• [TEXT SECTION]

══════

No matter where we are we notice differences in organizational
culture related to time– being on time, the time of meetings,
tolerance for being late and more.

Sue Schellenbarger’s WSJ article started my thinking about this
noting [not in the hard copy version] different strategies to
deal with latecomers to meetings based on whatever the cause
  poor personal time management - start / end on time, don’t
courteously bring people up to speed
  narcissistic behavior for attention - reveal that it is hurting
his(er) image
  drama and attention - reveal that people are wasting time waiting
for their appearance where they could be doing more productive
  electronic calendars are overbooked - suggest inserting 15 minute
time buffers between engagements
  boss being late - causing people to work later, be rushed and
affecting poor morale and duplicating behaviors elsewhere.

While these are frequently observed, they may not cover all
of the influences and cures.

══════

• [GIVEN INFORMATION]
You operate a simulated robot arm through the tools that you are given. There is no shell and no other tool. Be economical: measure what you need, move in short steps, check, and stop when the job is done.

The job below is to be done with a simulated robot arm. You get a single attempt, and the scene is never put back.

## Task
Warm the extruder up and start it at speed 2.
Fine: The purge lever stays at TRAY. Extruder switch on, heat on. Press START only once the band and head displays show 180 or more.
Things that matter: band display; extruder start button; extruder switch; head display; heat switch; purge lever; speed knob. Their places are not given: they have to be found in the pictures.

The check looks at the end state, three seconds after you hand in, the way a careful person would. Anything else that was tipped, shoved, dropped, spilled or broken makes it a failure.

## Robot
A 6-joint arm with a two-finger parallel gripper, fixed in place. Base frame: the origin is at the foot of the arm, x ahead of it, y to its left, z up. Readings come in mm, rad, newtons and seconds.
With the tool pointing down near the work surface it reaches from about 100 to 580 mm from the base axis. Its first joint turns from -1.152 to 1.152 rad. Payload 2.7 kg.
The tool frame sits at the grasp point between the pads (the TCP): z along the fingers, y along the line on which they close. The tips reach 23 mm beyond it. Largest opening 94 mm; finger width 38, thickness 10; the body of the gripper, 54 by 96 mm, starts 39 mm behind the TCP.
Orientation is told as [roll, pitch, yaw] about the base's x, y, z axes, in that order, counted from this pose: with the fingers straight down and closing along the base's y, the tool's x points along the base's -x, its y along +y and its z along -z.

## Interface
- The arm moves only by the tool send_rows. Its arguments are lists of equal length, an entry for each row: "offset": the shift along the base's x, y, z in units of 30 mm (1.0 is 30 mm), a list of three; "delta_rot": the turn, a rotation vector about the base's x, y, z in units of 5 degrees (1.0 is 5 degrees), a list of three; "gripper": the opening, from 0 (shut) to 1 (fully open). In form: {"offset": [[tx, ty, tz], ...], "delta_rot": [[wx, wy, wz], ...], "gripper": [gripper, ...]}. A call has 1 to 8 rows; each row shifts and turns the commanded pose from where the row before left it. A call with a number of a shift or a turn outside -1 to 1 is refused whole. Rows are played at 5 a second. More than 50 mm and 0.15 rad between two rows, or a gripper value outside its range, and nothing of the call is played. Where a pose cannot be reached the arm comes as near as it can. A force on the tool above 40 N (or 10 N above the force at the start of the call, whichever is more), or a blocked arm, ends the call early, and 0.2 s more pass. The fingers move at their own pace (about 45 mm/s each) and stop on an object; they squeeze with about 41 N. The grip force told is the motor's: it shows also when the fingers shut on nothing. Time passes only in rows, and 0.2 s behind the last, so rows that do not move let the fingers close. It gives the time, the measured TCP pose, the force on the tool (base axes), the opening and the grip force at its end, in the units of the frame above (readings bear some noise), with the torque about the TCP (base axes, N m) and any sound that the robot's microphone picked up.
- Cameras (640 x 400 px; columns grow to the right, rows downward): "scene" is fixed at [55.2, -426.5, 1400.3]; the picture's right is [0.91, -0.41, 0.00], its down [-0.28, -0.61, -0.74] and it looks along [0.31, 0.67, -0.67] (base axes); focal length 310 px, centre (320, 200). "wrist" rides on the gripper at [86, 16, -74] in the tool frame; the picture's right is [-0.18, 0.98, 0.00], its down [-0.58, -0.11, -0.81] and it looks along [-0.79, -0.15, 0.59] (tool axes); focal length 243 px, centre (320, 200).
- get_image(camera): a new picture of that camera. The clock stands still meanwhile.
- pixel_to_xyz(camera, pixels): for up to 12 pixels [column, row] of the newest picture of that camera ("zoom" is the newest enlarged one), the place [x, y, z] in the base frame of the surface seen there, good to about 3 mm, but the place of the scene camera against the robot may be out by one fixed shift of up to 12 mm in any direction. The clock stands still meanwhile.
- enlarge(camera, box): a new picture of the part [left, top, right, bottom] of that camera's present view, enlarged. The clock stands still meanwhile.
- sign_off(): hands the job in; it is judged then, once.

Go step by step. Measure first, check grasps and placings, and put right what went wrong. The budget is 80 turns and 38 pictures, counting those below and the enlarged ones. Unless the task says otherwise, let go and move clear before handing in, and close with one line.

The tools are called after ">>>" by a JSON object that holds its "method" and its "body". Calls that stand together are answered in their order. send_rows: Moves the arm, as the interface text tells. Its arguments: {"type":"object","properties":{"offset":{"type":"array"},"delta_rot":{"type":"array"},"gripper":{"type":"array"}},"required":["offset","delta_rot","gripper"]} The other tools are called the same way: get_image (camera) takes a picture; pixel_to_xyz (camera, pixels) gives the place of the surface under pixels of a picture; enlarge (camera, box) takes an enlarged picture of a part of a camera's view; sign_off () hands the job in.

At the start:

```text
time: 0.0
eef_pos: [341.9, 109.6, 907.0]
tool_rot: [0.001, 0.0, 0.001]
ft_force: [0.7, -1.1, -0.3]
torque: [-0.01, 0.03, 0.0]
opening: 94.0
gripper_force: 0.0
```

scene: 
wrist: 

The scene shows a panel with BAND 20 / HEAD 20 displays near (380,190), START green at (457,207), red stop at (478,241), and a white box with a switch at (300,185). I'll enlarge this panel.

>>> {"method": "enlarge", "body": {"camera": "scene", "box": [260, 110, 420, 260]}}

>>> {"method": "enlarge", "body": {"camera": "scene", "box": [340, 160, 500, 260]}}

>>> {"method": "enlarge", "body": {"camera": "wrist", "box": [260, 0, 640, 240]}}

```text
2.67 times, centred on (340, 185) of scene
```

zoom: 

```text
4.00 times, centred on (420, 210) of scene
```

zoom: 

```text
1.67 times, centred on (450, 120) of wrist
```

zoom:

══════

• [EXERCISE DESCRIPTION]
What does the text section say from "Sue Schellenbarger’s WSJ" through "duplicating behaviors elsewhere."? Give the exact wording.

• [RESPONSE BELOW]
Sue Schellenbarger’s WSJ article started my thinking about this
noting [not in the hard copy version] different strategies to
deal with latecomers to meetings based on whatever the cause
  poor personal time management - start / end on time, don’t
courteously bring people up to speed
  narcissistic behavior for attention - reveal that it is hurting
his(er) image
  drama and attention - reveal that people are wasting time waiting
for their appearance where they could be doing more productive
  electronic calendars are overbooked - suggest inserting 15 minute
time buffers between engagements
  boss being late - causing people to work later, be rushed and
affecting poor morale and duplicating behaviors elsewhere.